The wife recognizes her husband as head, honors him, looks up to him with esteem and confidence—all the more because he never demands subjection. Thus true love in husband and wife never has any trouble about rights or place. Side by side they stand, these two wedded lovers, each a part of the other, each incomplete, a mere fragment without the other, but strong in their happy union in love.

But there are other elements in the composition of the home. Among the blessings which make happiness are the CHILDREN, who come with their sweet life and their holy gladness. Children bring cares and troubles, and demand toil and sacrifice, ofttimes cost pain and grief; yet the blessing they bring to a true home a thousand times repays the care and the cost.
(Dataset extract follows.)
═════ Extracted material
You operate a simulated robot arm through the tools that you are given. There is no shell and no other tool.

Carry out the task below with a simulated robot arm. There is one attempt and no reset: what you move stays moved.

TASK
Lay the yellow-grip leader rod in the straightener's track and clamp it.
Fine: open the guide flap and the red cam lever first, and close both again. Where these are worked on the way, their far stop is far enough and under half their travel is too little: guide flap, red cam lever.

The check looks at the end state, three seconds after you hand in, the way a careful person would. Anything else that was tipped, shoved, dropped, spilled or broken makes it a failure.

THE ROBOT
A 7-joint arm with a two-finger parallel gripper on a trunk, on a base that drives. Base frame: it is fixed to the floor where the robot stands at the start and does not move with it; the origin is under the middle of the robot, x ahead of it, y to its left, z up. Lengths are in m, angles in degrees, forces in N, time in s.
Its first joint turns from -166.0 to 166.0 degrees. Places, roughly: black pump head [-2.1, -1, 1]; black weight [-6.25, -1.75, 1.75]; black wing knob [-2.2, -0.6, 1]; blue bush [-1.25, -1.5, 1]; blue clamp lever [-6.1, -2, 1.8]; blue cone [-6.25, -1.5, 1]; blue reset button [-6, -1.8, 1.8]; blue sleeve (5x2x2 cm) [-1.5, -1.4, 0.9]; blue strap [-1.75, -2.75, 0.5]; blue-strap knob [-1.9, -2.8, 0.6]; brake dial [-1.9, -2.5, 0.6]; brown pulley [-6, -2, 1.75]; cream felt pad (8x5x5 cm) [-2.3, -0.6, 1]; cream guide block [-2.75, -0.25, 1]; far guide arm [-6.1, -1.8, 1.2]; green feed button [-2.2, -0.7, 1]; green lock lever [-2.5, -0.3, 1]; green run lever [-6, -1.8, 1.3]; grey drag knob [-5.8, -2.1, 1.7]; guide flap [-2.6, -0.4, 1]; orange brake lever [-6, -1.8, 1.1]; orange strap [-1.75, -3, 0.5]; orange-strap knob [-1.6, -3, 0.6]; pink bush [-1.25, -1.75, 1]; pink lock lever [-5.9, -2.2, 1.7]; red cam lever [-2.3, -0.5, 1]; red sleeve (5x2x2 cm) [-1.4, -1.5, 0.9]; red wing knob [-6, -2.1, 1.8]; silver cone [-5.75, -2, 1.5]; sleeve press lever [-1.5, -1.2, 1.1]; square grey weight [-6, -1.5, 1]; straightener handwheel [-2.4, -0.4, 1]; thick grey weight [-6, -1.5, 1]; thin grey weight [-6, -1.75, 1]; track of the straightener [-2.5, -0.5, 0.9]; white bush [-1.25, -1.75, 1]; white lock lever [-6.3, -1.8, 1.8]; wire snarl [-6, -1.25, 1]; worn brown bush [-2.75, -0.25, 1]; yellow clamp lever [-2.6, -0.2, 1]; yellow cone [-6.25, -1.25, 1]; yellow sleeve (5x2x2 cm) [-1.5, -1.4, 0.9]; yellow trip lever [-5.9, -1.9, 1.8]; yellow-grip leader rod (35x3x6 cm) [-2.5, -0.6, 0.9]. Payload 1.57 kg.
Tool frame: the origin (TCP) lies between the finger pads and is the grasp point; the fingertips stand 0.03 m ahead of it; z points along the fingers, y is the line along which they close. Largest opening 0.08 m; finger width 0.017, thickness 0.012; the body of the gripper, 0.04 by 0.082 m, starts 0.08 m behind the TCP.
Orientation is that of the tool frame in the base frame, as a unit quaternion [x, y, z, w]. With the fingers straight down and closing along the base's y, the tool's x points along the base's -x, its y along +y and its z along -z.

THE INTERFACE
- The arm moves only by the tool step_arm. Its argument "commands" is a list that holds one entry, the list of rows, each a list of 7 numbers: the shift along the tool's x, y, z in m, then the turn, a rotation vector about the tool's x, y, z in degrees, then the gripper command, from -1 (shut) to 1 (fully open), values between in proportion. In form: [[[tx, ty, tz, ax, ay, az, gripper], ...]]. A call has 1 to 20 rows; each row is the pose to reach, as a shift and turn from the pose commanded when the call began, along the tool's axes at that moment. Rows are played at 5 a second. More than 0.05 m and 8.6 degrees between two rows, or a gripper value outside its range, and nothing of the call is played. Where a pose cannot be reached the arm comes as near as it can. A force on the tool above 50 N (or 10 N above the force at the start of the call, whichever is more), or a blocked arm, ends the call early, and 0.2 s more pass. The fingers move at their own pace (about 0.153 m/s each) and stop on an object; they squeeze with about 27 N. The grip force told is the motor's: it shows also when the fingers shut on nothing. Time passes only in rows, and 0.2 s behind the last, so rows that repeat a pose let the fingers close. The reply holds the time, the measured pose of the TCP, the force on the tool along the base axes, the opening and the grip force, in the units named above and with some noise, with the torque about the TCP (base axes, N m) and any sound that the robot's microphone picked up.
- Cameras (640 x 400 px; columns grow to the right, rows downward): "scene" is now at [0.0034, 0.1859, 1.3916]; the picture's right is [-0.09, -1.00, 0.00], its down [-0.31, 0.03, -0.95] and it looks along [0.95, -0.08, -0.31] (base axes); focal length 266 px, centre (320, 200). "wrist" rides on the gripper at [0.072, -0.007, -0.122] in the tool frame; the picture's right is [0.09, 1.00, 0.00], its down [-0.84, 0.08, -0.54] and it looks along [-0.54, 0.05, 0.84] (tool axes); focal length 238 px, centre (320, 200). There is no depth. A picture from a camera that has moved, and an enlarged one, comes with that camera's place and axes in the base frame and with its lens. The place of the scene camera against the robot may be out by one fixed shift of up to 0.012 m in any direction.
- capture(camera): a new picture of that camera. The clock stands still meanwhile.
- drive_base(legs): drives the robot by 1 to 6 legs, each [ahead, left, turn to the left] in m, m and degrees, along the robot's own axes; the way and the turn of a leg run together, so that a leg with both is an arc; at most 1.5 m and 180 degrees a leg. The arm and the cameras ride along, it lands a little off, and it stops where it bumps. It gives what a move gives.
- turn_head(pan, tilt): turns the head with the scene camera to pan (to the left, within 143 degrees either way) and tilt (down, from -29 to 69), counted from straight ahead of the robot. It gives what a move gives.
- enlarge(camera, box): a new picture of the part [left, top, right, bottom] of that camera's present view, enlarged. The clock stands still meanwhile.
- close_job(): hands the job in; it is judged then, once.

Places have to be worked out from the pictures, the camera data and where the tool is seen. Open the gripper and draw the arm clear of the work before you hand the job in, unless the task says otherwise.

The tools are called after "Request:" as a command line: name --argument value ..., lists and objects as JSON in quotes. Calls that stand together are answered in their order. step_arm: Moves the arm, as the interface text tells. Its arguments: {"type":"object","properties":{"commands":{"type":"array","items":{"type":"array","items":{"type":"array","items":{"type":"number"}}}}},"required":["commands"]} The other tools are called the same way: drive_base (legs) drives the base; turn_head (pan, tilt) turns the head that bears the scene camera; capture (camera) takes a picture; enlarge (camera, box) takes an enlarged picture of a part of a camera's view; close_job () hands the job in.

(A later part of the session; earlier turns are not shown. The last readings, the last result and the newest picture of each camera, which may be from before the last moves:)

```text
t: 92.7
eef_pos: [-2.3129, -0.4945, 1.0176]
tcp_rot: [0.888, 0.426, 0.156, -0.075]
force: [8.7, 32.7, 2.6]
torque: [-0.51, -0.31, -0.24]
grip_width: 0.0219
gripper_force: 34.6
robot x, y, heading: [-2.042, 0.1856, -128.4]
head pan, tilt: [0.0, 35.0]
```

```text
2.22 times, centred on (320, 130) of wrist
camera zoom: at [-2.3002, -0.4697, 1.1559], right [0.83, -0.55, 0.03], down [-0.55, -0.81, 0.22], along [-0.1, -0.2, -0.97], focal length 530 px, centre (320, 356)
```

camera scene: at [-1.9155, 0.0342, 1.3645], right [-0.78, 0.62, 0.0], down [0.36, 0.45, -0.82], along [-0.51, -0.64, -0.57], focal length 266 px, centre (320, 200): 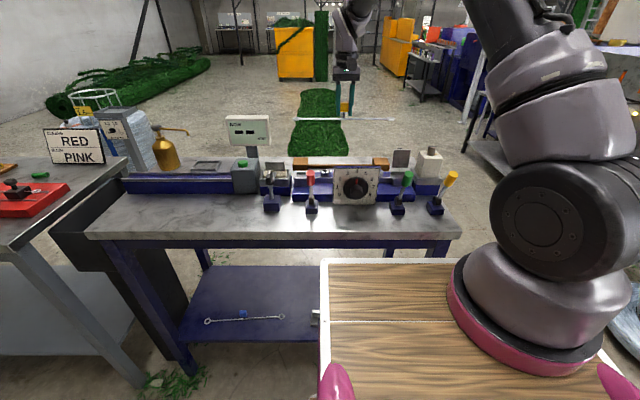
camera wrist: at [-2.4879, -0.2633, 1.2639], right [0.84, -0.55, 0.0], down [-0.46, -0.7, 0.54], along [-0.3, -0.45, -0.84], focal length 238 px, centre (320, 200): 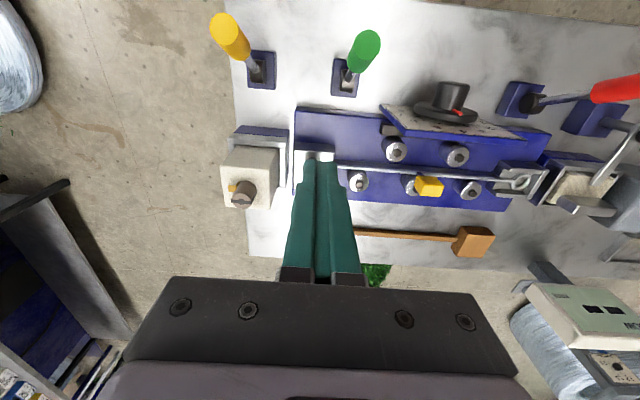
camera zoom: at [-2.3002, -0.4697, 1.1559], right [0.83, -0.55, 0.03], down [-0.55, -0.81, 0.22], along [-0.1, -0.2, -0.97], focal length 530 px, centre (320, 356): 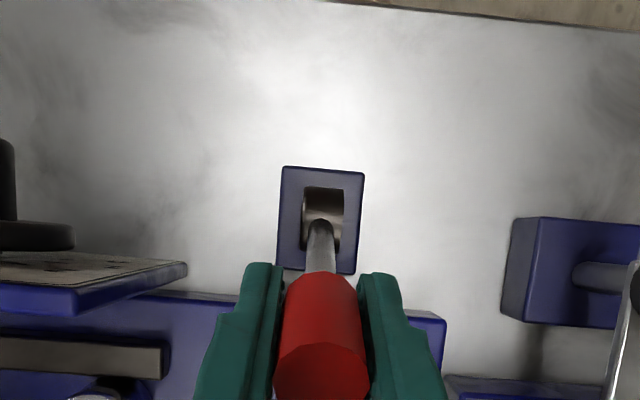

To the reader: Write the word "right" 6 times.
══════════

It is a sacred hour in a home when a baby is born and laid in the arms of a young father and mother. It is the final seal upon their wedded love. It is the closing benediction of the marriage ceremony. It draws fragments of heaven trailing after it to the home on earth. Few deeper, purer joys are ever experienced in this world than the joy of true parents on the birth of their first child. Much of home's happiness along the years is made by the children. They are also great blessings to their parents. Ofttimes they teach more lessons than they are taught. We say we train our children; but they train us, also, if we think of them as we should,—as immortal beings come from God to be prepared by us for their mission. A reverent mother sings softly over her child's cradle– 
"My child, I fear you; you are a spirit, soul! 
How shall I walk before you?
and keep my garments whole?
O Lord, give strength,
give wisdom for the task.
To train this child for You."

Jesus said of little children, that those who receive them in His name receive Him. May we not, then, surely say that children bring great possibility of blessing and happiness to a home? If we receive them as Christ's messengers, as sent to us in His name, and entertain them as we would entertain Him if He had come in place of them, we shall get from them deep and rich good and joy.